== PROBLEM ==
Using the records below, quote only the span that opens with the line containing "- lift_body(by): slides" and closes with the line containing "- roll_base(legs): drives", exactly and inclusively.

╭─ DATA PROVIDED

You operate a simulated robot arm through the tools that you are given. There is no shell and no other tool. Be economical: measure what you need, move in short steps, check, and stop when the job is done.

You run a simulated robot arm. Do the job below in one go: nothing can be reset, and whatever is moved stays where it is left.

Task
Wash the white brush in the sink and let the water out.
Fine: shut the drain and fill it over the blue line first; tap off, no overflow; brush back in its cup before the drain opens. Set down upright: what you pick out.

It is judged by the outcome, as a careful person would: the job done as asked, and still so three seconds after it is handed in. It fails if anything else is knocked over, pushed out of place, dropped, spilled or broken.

╰─
╭─ DATA PROVIDED

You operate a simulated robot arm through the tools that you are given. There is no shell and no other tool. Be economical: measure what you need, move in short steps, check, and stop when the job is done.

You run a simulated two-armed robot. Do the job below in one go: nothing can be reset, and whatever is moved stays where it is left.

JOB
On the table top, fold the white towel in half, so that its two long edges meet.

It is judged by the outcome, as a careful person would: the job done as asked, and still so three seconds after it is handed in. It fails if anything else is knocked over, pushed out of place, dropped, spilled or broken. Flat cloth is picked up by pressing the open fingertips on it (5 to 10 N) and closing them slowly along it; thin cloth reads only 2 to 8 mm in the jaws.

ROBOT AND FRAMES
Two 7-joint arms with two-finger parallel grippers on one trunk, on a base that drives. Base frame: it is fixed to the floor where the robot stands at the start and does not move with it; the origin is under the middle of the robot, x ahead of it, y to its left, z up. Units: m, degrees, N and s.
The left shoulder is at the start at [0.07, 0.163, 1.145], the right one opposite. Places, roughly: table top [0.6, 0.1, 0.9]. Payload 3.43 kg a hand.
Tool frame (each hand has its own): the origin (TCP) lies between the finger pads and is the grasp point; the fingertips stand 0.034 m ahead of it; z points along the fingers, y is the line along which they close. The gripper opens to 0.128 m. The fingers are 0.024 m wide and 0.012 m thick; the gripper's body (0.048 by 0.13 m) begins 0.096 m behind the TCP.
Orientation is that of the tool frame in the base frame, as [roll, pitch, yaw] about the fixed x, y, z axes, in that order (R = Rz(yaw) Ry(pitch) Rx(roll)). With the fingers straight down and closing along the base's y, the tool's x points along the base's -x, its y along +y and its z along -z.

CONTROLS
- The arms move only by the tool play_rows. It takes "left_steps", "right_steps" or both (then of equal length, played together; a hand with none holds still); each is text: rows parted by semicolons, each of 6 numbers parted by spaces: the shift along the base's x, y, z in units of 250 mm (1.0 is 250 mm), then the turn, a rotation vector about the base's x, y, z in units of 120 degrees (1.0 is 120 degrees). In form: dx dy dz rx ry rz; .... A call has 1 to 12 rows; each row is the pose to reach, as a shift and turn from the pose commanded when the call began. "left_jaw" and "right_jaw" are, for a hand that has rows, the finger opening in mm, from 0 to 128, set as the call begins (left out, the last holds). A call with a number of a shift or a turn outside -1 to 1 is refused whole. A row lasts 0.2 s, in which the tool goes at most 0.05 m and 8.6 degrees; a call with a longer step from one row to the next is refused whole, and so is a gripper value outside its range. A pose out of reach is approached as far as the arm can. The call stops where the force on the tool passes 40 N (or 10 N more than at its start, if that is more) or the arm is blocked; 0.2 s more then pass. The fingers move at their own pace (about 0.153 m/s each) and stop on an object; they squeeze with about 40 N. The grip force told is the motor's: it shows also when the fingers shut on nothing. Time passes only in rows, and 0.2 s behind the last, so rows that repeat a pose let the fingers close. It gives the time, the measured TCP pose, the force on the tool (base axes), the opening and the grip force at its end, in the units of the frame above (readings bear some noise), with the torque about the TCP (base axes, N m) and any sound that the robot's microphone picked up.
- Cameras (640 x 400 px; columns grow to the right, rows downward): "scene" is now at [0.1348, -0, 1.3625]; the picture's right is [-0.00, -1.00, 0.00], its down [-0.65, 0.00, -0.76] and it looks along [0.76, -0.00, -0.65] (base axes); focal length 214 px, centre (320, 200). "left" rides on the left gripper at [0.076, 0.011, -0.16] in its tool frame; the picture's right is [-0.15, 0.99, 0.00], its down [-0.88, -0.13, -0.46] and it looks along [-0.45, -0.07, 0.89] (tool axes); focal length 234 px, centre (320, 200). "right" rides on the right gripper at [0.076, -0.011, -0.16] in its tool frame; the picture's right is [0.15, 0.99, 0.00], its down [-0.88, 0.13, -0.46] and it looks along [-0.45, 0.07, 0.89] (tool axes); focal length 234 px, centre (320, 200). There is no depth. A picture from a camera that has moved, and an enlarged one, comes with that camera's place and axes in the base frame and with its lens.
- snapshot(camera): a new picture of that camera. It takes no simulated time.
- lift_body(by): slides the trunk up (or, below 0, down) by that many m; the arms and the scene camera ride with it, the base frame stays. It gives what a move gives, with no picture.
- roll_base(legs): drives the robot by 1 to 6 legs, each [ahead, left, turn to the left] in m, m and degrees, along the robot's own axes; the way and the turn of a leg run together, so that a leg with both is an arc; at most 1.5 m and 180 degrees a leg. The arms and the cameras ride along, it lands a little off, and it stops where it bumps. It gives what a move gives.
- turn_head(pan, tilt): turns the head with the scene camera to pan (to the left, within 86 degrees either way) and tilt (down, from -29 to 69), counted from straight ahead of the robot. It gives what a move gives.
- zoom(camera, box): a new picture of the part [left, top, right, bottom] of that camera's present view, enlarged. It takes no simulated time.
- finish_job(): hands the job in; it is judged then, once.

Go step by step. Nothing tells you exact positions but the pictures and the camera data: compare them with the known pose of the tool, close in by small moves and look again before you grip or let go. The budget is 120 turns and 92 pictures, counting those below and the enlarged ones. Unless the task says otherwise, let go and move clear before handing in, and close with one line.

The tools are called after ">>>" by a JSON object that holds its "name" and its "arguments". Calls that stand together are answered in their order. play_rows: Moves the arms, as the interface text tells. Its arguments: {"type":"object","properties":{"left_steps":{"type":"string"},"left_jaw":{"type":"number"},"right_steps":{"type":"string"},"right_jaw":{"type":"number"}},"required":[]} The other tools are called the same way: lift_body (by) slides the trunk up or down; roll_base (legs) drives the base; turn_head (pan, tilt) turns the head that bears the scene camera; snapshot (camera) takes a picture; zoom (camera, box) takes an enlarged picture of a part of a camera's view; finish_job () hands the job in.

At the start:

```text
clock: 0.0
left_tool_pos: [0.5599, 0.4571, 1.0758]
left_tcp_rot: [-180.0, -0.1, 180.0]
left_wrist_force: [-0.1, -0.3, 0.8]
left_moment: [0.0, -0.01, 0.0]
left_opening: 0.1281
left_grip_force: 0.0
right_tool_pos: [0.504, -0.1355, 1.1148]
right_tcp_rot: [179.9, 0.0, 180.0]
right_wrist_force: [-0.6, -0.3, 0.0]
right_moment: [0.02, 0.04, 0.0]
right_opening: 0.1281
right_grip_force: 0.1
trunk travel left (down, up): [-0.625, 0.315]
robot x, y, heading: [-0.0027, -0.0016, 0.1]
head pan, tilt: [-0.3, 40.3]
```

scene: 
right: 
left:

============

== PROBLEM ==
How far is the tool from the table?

╰─

== WRITTEN ANSWER ==
- lift_body(by): slides the trunk up (or, below 0, down) by that many m; the arms and the scene camera ride with it, the base frame stays. It gives what a move gives, with no picture.
- roll_base(legs): drives the robot by 1 to 6 legs, each [ahead, left, turn to the left] in m, m and degrees, along the robot's own axes; the way and the turn of a leg run together, so that a leg with both is an arc; at most 1.5 m and 180 degrees a leg. The arms and the cameras ride along, it lands a little off, and it stops where it bumps. It gives what a move gives.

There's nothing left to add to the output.